• **AIM OF THE EXERCISE**
Return each line of the data below verbatim; pictures are to be left out.

• **DATASET CONTENT**

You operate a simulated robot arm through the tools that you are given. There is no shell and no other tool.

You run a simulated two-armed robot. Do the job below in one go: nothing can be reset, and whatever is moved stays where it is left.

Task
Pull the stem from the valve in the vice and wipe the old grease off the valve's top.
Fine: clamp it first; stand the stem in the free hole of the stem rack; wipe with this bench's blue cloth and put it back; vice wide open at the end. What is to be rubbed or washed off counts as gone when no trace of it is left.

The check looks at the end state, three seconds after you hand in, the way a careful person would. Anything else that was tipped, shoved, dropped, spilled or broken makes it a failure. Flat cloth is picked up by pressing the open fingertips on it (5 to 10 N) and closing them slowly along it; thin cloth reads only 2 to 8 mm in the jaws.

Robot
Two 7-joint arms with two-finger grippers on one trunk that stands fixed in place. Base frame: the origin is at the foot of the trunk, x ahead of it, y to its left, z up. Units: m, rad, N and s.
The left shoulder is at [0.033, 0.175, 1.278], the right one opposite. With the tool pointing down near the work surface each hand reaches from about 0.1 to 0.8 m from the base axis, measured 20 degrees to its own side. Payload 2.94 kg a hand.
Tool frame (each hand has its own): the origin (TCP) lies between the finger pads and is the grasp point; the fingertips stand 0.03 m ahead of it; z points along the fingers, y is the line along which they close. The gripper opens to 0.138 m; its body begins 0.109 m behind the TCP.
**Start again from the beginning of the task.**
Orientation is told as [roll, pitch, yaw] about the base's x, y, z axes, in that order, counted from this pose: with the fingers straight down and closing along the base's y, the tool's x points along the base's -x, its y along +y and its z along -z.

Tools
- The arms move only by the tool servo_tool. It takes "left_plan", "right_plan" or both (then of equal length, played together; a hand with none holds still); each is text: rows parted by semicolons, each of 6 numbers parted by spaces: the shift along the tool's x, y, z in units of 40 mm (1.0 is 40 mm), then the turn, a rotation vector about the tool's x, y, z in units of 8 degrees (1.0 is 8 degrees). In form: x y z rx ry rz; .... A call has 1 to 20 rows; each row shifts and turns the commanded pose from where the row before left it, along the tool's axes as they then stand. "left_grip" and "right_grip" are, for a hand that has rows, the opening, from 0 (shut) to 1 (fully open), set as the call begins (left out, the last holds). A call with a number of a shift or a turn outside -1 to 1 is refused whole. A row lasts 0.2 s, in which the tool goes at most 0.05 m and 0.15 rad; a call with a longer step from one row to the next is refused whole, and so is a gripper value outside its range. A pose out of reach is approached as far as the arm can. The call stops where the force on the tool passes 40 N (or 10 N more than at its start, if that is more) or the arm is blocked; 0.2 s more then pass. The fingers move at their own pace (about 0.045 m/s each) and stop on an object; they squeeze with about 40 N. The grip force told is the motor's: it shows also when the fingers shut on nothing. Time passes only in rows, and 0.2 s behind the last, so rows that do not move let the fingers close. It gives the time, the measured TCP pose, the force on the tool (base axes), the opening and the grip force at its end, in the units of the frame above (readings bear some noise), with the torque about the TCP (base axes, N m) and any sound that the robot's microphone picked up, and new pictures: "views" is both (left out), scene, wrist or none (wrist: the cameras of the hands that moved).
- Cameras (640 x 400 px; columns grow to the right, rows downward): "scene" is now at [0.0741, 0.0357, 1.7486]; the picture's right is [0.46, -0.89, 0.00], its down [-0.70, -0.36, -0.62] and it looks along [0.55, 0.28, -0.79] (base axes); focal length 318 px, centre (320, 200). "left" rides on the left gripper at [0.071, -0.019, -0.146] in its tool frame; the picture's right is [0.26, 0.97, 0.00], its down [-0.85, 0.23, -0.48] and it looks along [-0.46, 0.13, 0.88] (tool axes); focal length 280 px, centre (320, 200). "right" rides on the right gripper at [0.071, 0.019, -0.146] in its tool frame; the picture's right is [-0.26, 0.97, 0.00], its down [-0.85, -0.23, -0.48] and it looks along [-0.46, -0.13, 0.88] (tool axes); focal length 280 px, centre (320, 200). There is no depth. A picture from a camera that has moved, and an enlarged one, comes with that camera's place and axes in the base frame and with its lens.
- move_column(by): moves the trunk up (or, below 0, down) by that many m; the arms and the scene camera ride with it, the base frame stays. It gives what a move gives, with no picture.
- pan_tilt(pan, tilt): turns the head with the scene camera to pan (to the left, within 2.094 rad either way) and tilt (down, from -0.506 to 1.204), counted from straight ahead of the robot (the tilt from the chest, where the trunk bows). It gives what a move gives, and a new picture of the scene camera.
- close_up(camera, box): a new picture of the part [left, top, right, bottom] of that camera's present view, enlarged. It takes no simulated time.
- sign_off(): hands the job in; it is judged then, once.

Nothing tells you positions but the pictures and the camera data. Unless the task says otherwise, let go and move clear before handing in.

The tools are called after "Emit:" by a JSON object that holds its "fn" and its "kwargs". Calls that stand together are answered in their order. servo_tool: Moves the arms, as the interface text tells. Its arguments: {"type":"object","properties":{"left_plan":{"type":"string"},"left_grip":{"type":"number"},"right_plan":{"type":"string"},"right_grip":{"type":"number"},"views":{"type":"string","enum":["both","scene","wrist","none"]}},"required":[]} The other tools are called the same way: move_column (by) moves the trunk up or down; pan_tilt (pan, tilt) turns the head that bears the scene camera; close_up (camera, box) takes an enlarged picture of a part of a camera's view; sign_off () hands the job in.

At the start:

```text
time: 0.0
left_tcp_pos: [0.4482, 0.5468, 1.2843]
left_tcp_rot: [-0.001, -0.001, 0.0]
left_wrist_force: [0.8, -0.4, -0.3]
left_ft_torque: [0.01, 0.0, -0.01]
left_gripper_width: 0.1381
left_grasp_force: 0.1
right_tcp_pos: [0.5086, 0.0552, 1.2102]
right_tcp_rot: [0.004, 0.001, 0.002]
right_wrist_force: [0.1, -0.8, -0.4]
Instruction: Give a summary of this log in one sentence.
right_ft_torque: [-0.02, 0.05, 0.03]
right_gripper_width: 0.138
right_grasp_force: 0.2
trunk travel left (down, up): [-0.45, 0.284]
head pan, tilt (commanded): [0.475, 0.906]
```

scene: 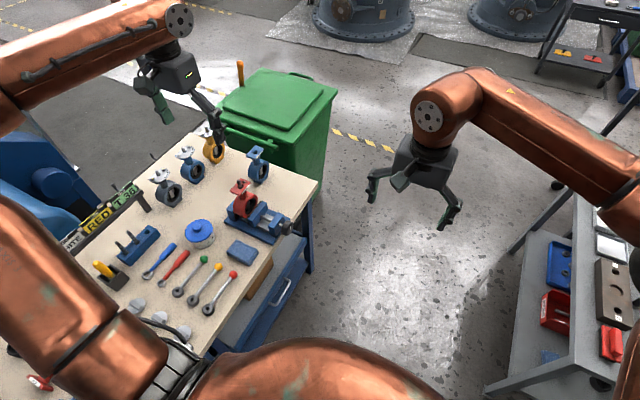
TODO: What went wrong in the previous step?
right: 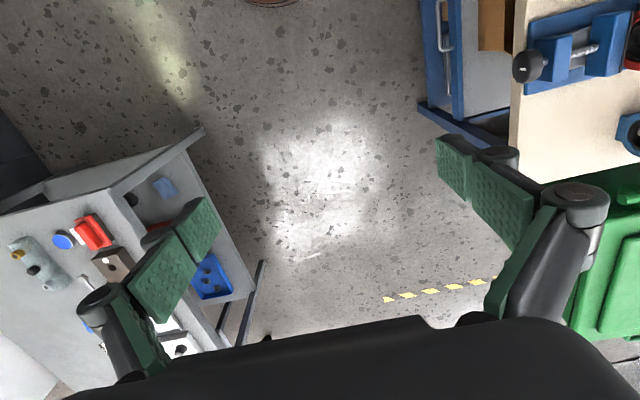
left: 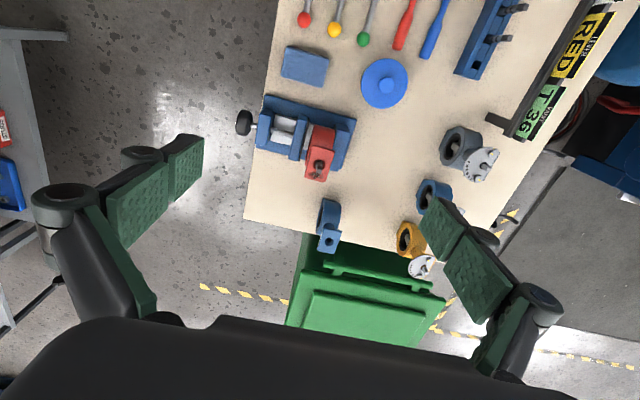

• **WORKED ANSWER**
You operate a simulated robot arm through the tools that you are given. There is no shell and no other tool.

You run a simulated two-armed robot. Do the job below in one go: nothing can be reset, and whatever is moved stays where it is left.

Task
Pull the stem from the valve in the vice and wipe the old grease off the valve's top.
Fine: clamp it first; stand the stem in the free hole of the stem rack; wipe with this bench's blue cloth and put it back; vice wide open at the end. What is to be rubbed or washed off counts as gone when no trace of it is left.

The check looks at the end state, three seconds after you hand in, the way a careful person would. Anything else that was tipped, shoved, dropped, spilled or broken makes it a failure. Flat cloth is picked up by pressing the open fingertips on it (5 to 10 N) and closing them slowly along it; thin cloth reads only 2 to 8 mm in the jaws.

Robot
Two 7-joint arms with two-finger grippers on one trunk that stands fixed in place. Base frame: the origin is at the foot of the trunk, x ahead of it, y to its left, z up. Units: m, rad, N and s.
The left shoulder is at [0.033, 0.175, 1.278], the right one opposite. With the tool pointing down near the work surface each hand reaches from about 0.1 to 0.8 m from the base axis, measured 20 degrees to its own side. Payload 2.94 kg a hand.
Tool frame (each hand has its own): the origin (TCP) lies between the finger pads and is the grasp point; the fingertips stand 0.03 m ahead of it; z points along the fingers, y is the line along which they close. The gripper opens to 0.138 m; its body begins 0.109 m behind the TCP.
**Start again from the beginning of the task.**
Orientation is told as [roll, pitch, yaw] about the base's x, y, z axes, in that order, counted from this pose: with the fingers straight down and closing along the base's y, the tool's x points along the base's -x, its y along +y and its z along -z.

Tools
- The arms move only by the tool servo_tool. It takes "left_plan", "right_plan" or both (then of equal length, played together; a hand with none holds still); each is text: rows parted by semicolons, each of 6 numbers parted by spaces: the shift along the tool's x, y, z in units of 40 mm (1.0 is 40 mm), then the turn, a rotation vector about the tool's x, y, z in units of 8 degrees (1.0 is 8 degrees). In form: x y z rx ry rz; .... A call has 1 to 20 rows; each row shifts and turns the commanded pose from where the row before left it, along the tool's axes as they then stand. "left_grip" and "right_grip" are, for a hand that has rows, the opening, from 0 (shut) to 1 (fully open), set as the call begins (left out, the last holds). A call with a number of a shift or a turn outside -1 to 1 is refused whole. A row lasts 0.2 s, in which the tool goes at most 0.05 m and 0.15 rad; a call with a longer step from one row to the next is refused whole, and so is a gripper value outside its range. A pose out of reach is approached as far as the arm can. The call stops where the force on the tool passes 40 N (or 10 N more than at its start, if that is more) or the arm is blocked; 0.2 s more then pass. The fingers move at their own pace (about 0.045 m/s each) and stop on an object; they squeeze with about 40 N. The grip force told is the motor's: it shows also when the fingers shut on nothing. Time passes only in rows, and 0.2 s behind the last, so rows that do not move let the fingers close. It gives the time, the measured TCP pose, the force on the tool (base axes), the opening and the grip force at its end, in the units of the frame above (readings bear some noise), with the torque about the TCP (base axes, N m) and any sound that the robot's microphone picked up, and new pictures: "views" is both (left out), scene, wrist or none (wrist: the cameras of the hands that moved).
- Cameras (640 x 400 px; columns grow to the right, rows downward): "scene" is now at [0.0741, 0.0357, 1.7486]; the picture's right is [0.46, -0.89, 0.00], its down [-0.70, -0.36, -0.62] and it looks along [0.55, 0.28, -0.79] (base axes); focal length 318 px, centre (320, 200). "left" rides on the left gripper at [0.071, -0.019, -0.146] in its tool frame; the picture's right is [0.26, 0.97, 0.00], its down [-0.85, 0.23, -0.48] and it looks along [-0.46, 0.13, 0.88] (tool axes); focal length 280 px, centre (320, 200). "right" rides on the right gripper at [0.071, 0.019, -0.146] in its tool frame; the picture's right is [-0.26, 0.97, 0.00], its down [-0.85, -0.23, -0.48] and it looks along [-0.46, -0.13, 0.88] (tool axes); focal length 280 px, centre (320, 200). There is no depth. A picture from a camera that has moved, and an enlarged one, comes with that camera's place and axes in the base frame and with its lens.
- move_column(by): moves the trunk up (or, below 0, down) by that many m; the arms and the scene camera ride with it, the base frame stays. It gives what a move gives, with no picture.
- pan_tilt(pan, tilt): turns the head with the scene camera to pan (to the left, within 2.094 rad either way) and tilt (down, from -0.506 to 1.204), counted from straight ahead of the robot (the tilt from the chest, where the trunk bows). It gives what a move gives, and a new picture of the scene camera.
- close_up(camera, box): a new picture of the part [left, top, right, bottom] of that camera's present view, enlarged. It takes no simulated time.
- sign_off(): hands the job in; it is judged then, once.

Nothing tells you positions but the pictures and the camera data. Unless the task says otherwise, let go and move clear before handing in.

The tools are called after "Emit:" by a JSON object that holds its "fn" and its "kwargs". Calls that stand together are answered in their order. servo_tool: Moves the arms, as the interface text tells. Its arguments: {"type":"object","properties":{"left_plan":{"type":"string"},"left_grip":{"type":"number"},"right_plan":{"type":"string"},"right_grip":{"type":"number"},"views":{"type":"string","enum":["both","scene","wrist","none"]}},"required":[]} The other tools are called the same way: move_column (by) moves the trunk up or down; pan_tilt (pan, tilt) turns the head that bears the scene camera; close_up (camera, box) takes an enlarged picture of a part of a camera's view; sign_off () hands the job in.

At the start:

```text
time: 0.0
left_tcp_pos: [0.4482, 0.5468, 1.2843]
left_tcp_rot: [-0.001, -0.001, 0.0]
left_wrist_force: [0.8, -0.4, -0.3]
left_ft_torque: [0.01, 0.0, -0.01]
left_gripper_width: 0.1381
left_grasp_force: 0.1
right_tcp_pos: [0.5086, 0.0552, 1.2102]
right_tcp_rot: [0.004, 0.001, 0.002]
right_wrist_force: [0.1, -0.8, -0.4]
Instruction: Give a summary of this log in one sentence.
right_ft_torque: [-0.02, 0.05, 0.03]
right_gripper_width: 0.138
right_grasp_force: 0.2
trunk travel left (down, up): [-0.45, 0.284]
head pan, tilt (commanded): [0.475, 0.906]
```

scene: 
TODO: What went wrong in the previous step?
right: 
left: 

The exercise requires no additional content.